Au risque de faire hurler au copinage, on ne va pas cacher ici tout le bien que l’on pense de ce petit ouvrage de notre ami Stéphane AUROUSSEAU. Enfin, un militant engagé à « promouvoir » la laïcité -et pas seulement à la « défendre ». C’est sur la base d’une expérience de terrain qu’il aborde de front les problèmes rencontrés par la laïcité à l’école -oui, c’est elle, le « milieu hostile » ! On en avait bien besoin.

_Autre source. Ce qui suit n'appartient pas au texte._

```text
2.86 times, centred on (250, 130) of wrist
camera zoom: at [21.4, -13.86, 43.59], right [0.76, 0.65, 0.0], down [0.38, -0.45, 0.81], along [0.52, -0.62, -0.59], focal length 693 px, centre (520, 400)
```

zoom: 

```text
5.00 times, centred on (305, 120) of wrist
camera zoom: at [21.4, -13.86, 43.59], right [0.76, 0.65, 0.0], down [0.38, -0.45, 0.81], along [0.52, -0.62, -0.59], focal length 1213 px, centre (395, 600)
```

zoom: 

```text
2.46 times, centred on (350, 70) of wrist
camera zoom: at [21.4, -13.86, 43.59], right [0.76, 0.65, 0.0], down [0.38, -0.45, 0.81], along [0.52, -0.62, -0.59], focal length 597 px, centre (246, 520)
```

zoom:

Stéphane milite contre les discriminations, en particulier celles qui frappent les homosexuels, et intervient dans des établissements scolaires. C’est précisément sur la base de cette pratique qu’il promeut ce qu’il appelle « une laïcité non dévoyée », car, comme l’indique le sous-titre de l’ouvrage, c’est « une notion indispensable pour lutter contre les discriminations ». Premier satisfecit à lui décerner. Car il inverse avec rigueur la logique dominante, qui veut au contraire noyer la laïcité dans la lutte contre les discriminations (comme l’a fait Pap Ndiaye dans sa refonte du Conseil des Sages), voire la rejeter comme machine à discriminer. C’est en même temps courageux, car, par les temps qui courent, l’autoproclamée « communauté LBGTQIA+ » aurait plutôt tendance à faire taire ou à écarter les militants laïques de ses rangs. Mais c’est surtout frappé du sceau de la pratique militante, et ça, ça résiste aux oukazes idéologiques.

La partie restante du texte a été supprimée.